Exercise details -> Emit the entire listing verbatim. The answer is a JSON array that holds each line as a string and skips blank lines.

Data ->
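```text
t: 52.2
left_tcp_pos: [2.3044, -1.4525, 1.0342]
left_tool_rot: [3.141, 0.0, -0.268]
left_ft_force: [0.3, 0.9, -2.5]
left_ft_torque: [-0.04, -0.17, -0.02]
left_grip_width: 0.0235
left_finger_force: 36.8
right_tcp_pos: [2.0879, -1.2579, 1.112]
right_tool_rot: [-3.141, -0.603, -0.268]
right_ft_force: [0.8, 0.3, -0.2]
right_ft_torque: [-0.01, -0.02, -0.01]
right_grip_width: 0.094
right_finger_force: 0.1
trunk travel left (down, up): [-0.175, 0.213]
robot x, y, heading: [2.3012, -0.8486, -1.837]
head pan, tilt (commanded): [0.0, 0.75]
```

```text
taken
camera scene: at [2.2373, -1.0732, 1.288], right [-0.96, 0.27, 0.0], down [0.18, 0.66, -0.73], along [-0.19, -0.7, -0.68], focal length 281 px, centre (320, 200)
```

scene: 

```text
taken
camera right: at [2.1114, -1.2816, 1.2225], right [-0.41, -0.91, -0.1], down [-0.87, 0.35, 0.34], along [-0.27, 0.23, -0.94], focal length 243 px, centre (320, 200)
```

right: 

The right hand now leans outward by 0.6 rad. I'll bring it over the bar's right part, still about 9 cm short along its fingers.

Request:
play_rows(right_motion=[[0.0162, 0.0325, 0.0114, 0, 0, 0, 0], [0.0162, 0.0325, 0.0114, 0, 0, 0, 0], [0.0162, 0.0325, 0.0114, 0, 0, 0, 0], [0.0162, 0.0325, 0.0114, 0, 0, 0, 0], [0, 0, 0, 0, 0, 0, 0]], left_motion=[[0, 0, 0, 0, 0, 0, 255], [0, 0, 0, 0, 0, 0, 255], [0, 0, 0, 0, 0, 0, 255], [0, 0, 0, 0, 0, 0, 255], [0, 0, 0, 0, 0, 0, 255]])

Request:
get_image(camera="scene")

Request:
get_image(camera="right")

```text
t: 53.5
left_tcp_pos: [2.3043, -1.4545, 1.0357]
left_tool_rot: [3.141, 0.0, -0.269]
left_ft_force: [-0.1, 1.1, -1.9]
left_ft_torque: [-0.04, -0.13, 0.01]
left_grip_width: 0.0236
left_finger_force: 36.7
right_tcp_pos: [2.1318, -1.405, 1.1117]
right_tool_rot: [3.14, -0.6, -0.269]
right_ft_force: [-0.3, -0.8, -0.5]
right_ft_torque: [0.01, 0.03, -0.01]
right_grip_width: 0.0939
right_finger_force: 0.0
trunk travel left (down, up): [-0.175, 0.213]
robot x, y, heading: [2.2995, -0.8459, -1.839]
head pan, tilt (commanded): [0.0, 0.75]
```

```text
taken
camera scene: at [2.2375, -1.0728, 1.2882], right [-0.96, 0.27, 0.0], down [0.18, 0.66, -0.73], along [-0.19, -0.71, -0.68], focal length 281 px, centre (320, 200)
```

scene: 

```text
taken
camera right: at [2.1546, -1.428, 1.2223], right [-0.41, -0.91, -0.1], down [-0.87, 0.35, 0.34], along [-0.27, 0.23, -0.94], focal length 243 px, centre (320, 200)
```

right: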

The solution ->
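[
  "```text",
  "t: 52.2",
  "left_tcp_pos: [2.3044, -1.4525, 1.0342]",
  "left_tool_rot: [3.141, 0.0, -0.268]",
  "left_ft_force: [0.3, 0.9, -2.5]",
  "left_ft_torque: [-0.04, -0.17, -0.02]",
  "left_grip_width: 0.0235",
  "left_finger_force: 36.8",
  "right_tcp_pos: [2.0879, -1.2579, 1.112]",
  "right_tool_rot: [-3.141, -0.603, -0.268]",
  "right_ft_force: [0.8, 0.3, -0.2]",
  "right_ft_torque: [-0.01, -0.02, -0.01]",
  "right_grip_width: 0.094",
  "right_finger_force: 0.1",
  "trunk travel left (down, up): [-0.175, 0.213]",
  "robot x, y, heading: [2.3012, -0.8486, -1.837]",
  "head pan, tilt (commanded): [0.0, 0.75]",
  "```",
  "```text",
  "taken",
  "camera scene: at [2.2373, -1.0732, 1.288], right [-0.96, 0.27, 0.0], down [0.18, 0.66, -0.73], along [-0.19, -0.7, -0.68], focal length 281 px, centre (320, 200)",
  "```",
  "scene: ",
  "```text",
  "taken",
  "camera right: at [2.1114, -1.2816, 1.2225], right [-0.41, -0.91, -0.1], down [-0.87, 0.35, 0.34], along [-0.27, 0.23, -0.94], focal length 243 px, centre (320, 200)",
  "```",
  "right: ",
  "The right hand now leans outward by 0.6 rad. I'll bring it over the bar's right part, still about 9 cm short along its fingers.",
  "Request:",
  "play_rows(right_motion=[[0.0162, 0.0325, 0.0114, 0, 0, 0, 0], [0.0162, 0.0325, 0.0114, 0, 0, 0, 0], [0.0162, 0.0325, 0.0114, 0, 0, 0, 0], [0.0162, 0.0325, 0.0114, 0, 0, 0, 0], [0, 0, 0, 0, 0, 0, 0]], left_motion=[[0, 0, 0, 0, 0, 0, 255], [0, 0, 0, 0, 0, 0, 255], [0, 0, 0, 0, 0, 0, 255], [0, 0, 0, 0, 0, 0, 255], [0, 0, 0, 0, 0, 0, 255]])",
  "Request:",
  "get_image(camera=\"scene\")",
  "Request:",
  "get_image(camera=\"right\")",
  "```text",
  "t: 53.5",
  "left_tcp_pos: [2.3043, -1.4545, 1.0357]",
  "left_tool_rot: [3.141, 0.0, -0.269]",
  "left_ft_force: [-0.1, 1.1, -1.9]",
  "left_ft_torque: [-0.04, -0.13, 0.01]",
  "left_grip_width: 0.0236",
  "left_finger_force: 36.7",
  "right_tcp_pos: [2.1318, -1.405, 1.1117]",
  "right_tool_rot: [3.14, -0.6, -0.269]",
  "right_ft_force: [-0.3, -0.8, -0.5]",
  "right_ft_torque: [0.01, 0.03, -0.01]",
  "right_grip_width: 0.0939",
  "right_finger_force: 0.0",
  "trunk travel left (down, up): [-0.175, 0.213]",
  "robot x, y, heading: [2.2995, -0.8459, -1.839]",
  "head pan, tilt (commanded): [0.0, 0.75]",
  "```",
  "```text",
  "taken",
  "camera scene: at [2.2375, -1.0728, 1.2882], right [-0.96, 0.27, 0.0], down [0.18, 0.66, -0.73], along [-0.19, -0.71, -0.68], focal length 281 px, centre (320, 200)",
  "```",
  "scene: ",
  "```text",
  "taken",
  "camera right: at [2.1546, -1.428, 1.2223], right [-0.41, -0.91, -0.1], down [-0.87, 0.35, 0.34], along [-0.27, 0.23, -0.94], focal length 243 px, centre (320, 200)",
  "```",
  "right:"
]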